== Text passage ==

┄┄┄┄┄┄

A number of issues were raised at trial, though there was no dispute that the complainant had, in fact, ingested wheat bread rather than the gluten free bread which had been ordered.  Furthermore, it was not in dispute as to whether the accused company had been responsible for supplying that product.  However, the processes used by the accused company, and the adequacy of training and supervision of employees of that company, were central to the question of whether the alleged offences had been committed:

In relation to the first charge, did the accused company exercise reasonable precautions and due diligence to prevent the complainant from being given the wrong product?

In relation to the second charge, did the accused company fail to ensure that its staff had appropriate skills and knowledge ‘commensurate with their work activities’?

Due diligence

Section 27(1) of the Act provides:

‘In any proceedings for an offence under this Part, it is a defence if it is proved that the person took all reasonable precautions and exercised all due diligence to prevent the commission of the offence by the person or by another person under the person’s control.’

Sections 27(2) and (4) provide further specific options for satisfying the requirements of section 27(1) of the Act, including the proper use and implementation of approved food safety program and quality assurance programs.  However, those defences are not satisfied by the mere existence of those programs and require further evidence of compliance with those programs and documentation of the same.

┄┄┄┄┄┄

== Requirement 1 ==
Repeat the span of the text passage whose first words are "In relation to the second" and whose last words are "of the same.".

Rows from a dataset of robot sessions:
┄┄┄┄┄┄

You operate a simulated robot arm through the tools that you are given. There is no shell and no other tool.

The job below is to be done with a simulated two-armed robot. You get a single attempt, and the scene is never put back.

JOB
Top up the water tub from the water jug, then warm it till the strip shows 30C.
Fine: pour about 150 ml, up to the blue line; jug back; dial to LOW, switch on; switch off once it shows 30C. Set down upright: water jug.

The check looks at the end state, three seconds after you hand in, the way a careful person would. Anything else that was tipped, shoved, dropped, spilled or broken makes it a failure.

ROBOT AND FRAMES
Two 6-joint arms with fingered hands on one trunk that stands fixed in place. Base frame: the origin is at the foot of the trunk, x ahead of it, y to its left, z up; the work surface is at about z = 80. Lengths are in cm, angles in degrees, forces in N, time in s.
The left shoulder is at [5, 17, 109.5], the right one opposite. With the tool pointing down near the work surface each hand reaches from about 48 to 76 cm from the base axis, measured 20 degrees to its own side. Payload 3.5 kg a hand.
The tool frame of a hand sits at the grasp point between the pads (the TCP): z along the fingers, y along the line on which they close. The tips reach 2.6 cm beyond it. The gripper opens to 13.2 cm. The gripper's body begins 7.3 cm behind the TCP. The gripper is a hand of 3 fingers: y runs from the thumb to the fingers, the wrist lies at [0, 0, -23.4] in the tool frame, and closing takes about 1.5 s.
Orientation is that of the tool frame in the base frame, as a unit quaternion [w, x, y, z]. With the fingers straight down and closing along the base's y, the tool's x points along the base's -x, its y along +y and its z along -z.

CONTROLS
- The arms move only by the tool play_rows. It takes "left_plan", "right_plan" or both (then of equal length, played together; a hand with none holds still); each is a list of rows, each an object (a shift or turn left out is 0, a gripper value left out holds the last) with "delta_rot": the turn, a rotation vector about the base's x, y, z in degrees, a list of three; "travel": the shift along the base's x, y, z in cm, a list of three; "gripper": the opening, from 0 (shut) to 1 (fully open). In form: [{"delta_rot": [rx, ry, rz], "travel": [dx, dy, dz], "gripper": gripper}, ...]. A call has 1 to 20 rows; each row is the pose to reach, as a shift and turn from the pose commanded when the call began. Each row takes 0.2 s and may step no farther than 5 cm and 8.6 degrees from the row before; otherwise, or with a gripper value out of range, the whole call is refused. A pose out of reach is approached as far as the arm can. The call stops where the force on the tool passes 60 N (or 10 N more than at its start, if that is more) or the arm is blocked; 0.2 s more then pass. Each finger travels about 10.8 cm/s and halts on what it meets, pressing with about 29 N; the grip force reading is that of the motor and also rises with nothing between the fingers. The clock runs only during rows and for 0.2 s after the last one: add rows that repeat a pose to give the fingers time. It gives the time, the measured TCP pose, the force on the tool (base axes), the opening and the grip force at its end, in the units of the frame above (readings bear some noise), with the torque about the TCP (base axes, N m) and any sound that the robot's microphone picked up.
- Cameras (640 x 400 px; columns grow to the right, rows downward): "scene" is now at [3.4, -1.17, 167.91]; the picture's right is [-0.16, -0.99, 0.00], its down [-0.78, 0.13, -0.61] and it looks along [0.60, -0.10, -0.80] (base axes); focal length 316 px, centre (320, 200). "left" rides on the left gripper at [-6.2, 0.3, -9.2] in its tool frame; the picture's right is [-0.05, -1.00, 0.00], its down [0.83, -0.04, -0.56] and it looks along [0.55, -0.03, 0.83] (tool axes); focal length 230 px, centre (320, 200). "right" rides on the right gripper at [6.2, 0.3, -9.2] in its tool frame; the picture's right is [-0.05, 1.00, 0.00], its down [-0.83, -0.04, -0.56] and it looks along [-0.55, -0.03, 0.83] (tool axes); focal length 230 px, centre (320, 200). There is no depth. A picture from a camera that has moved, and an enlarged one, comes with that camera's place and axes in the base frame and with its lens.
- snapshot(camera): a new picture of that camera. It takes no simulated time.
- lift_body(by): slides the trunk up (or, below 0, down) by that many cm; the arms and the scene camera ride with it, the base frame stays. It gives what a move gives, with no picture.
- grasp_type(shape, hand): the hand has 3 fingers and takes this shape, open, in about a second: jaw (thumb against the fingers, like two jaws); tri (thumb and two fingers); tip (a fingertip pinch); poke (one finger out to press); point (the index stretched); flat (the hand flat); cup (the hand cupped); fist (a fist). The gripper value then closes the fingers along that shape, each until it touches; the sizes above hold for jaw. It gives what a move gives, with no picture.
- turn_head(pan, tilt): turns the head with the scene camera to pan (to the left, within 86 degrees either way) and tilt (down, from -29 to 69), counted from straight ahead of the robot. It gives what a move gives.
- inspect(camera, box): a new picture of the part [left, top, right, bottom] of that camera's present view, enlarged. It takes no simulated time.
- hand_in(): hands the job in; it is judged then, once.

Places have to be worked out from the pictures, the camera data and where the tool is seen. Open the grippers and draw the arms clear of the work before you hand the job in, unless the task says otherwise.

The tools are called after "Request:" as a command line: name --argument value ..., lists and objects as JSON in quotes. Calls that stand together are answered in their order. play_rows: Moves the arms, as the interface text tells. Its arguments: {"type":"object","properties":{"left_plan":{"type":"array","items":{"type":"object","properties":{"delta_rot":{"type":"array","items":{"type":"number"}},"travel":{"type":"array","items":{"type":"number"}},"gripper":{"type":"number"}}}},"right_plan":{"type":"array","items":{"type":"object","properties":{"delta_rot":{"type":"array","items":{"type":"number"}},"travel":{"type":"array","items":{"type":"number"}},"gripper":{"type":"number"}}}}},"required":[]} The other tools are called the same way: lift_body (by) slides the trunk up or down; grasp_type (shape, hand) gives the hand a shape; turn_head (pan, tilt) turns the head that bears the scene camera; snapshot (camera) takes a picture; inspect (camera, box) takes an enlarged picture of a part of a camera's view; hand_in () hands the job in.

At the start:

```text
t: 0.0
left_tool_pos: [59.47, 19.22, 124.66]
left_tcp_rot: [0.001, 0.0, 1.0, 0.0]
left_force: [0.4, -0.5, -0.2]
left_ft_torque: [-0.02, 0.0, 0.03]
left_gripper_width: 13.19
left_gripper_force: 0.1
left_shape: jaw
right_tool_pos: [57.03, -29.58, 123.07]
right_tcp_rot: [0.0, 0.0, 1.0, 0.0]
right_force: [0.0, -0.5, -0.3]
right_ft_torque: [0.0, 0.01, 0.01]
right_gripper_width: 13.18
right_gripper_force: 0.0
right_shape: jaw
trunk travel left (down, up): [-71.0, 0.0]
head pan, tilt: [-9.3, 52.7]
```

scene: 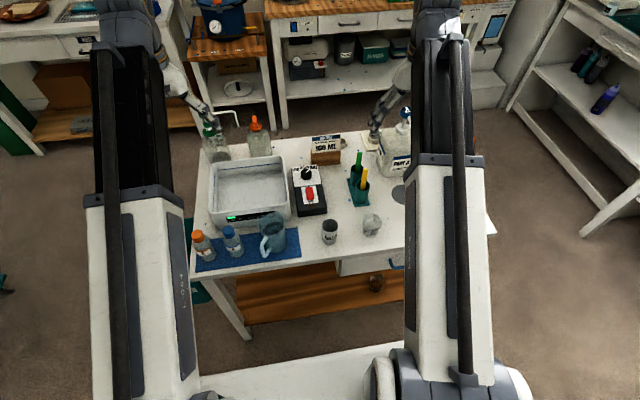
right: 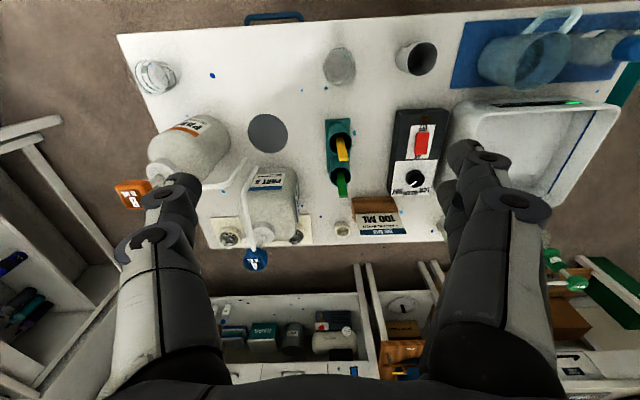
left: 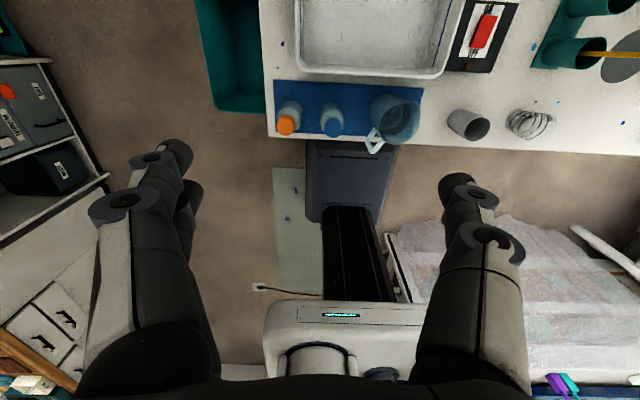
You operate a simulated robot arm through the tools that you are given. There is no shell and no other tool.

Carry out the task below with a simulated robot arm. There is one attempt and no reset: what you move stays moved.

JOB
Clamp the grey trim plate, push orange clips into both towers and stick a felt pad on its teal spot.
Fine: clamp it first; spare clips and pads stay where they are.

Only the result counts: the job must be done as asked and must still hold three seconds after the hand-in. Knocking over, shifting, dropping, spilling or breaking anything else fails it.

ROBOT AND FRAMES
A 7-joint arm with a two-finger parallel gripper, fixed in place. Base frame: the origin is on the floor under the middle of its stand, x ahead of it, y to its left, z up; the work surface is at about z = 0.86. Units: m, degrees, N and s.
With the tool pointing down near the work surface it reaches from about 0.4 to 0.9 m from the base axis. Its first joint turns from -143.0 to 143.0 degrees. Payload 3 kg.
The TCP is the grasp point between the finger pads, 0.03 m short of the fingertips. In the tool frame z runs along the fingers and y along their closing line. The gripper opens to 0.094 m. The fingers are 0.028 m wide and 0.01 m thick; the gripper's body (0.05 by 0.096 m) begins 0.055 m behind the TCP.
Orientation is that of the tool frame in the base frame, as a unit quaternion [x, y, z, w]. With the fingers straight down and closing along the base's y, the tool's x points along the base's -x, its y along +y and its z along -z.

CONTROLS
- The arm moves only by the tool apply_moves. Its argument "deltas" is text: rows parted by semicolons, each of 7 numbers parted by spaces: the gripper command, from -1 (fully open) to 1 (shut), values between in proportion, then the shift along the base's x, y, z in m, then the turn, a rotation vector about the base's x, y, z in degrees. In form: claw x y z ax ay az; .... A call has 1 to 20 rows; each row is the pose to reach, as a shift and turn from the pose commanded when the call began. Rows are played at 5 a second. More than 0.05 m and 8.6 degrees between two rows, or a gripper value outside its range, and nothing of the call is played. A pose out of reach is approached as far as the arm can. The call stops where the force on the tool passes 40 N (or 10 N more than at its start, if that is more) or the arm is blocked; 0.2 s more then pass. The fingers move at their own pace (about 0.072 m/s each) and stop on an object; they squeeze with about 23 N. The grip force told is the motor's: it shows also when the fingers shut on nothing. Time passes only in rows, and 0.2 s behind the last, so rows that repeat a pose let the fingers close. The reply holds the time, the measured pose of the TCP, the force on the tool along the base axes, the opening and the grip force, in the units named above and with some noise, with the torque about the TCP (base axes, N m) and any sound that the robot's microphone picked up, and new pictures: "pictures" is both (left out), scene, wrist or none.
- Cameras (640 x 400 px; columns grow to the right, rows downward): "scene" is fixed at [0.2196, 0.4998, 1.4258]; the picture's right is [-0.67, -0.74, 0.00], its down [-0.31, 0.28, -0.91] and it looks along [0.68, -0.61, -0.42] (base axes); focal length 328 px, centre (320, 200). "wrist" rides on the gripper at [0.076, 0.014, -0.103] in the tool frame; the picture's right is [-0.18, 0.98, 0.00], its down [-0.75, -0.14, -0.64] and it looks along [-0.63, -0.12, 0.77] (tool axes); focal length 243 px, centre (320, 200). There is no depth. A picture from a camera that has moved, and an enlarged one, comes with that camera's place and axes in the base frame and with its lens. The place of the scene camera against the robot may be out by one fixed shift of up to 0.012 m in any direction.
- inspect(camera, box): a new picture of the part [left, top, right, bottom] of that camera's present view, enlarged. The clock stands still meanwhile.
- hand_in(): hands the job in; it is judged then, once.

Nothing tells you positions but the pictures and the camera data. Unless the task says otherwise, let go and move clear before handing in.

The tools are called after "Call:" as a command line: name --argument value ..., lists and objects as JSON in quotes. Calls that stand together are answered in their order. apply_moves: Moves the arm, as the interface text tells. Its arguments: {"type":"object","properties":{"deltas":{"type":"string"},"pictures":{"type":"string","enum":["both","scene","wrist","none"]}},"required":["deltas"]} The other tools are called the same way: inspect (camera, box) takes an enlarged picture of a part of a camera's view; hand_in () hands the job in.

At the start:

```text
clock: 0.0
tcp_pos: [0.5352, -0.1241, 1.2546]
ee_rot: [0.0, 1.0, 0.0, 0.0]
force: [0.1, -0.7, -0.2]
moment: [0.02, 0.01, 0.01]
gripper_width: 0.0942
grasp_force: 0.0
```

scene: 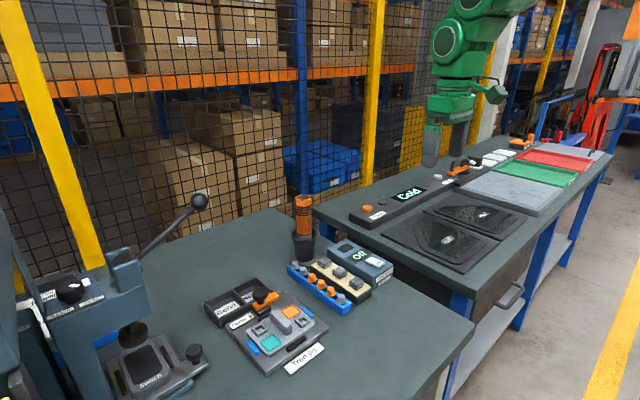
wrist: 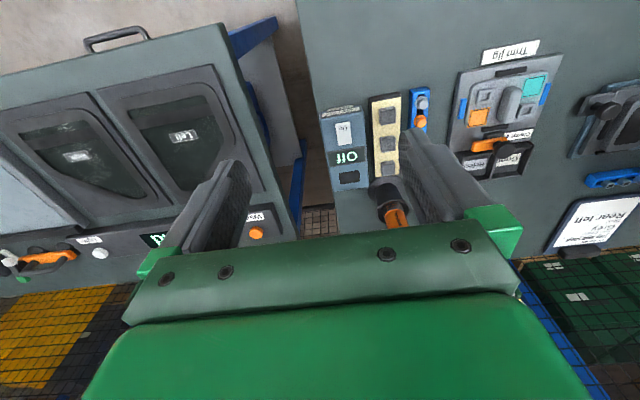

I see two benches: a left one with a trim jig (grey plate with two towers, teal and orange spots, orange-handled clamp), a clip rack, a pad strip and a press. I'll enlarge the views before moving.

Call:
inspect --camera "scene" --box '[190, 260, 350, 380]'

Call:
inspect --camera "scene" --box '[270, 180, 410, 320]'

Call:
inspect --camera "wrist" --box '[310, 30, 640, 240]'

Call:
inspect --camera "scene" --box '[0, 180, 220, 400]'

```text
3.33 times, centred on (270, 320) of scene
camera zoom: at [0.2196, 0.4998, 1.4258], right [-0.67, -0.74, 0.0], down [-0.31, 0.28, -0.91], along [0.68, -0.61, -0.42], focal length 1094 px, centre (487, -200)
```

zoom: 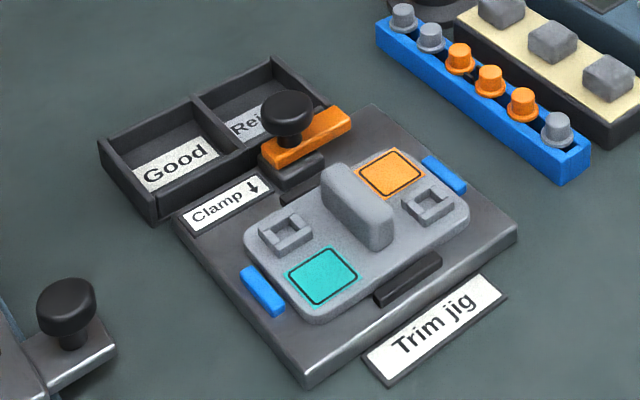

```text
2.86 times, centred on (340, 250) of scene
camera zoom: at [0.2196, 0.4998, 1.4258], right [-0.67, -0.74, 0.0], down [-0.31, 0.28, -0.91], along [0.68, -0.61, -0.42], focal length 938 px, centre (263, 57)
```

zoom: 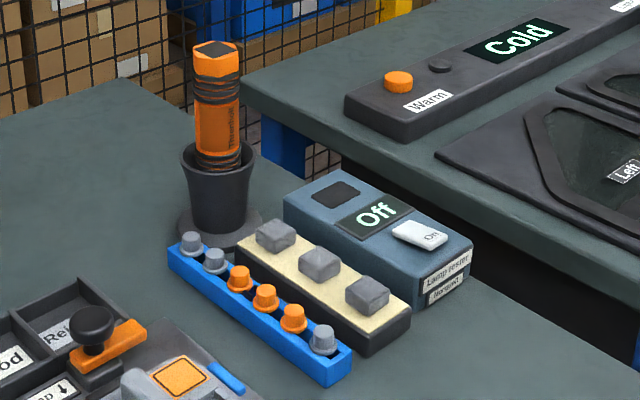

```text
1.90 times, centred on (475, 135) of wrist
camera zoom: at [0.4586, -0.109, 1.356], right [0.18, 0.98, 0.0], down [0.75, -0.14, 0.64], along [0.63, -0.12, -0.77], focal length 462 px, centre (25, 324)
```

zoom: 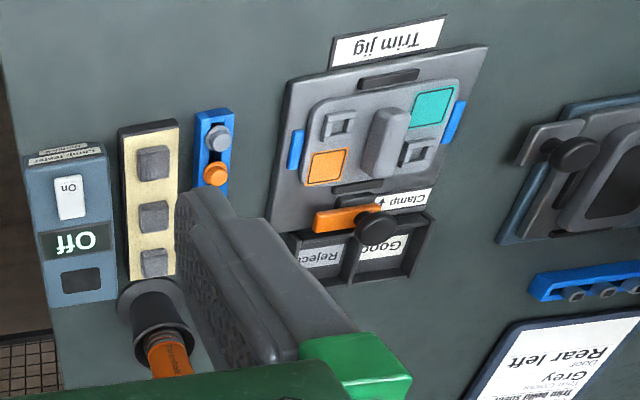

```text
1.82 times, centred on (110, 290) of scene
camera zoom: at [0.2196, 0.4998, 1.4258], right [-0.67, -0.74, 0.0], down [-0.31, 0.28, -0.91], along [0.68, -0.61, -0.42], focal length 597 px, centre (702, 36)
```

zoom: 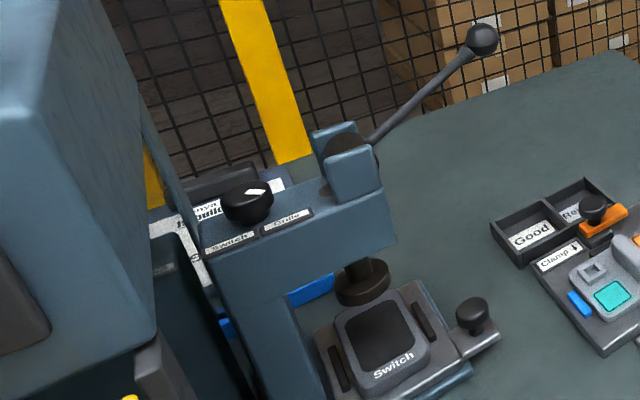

┄┄┄┄┄┄

== Requirement 2 ==
Quote the data above from the line containing "Carry out the" to the line containing "Fine: clamp it", inclusive, and stop. Give them as a numbered list, with blank lines left out.

== Task solution 1 ==
In relation to the second charge, did the accused company fail to ensure that its staff had appropriate skills and knowledge ‘commensurate with their work activities’?

Due diligence

Section 27(1) of the Act provides:

‘In any proceedings for an offence under this Part, it is a defence if it is proved that the person took all reasonable precautions and exercised all due diligence to prevent the commission of the offence by the person or by another person under the person’s control.’

Sections 27(2) and (4) provide further specific options for satisfying the requirements of section 27(1) of the Act, including the proper use and implementation of approved food safety program and quality assurance programs.  However, those defences are not satisfied by the mere existence of those programs and require further evidence of compliance with those programs and documentation of the same.

== Task solution 2 ==
1. Carry out the task below with a simulated robot arm. There is one attempt and no reset: what you move stays moved.
2. JOB
3. Clamp the grey trim plate, push orange clips into both towers and stick a felt pad on its teal spot.
4. Fine: clamp it first; spare clips and pads stay where they are.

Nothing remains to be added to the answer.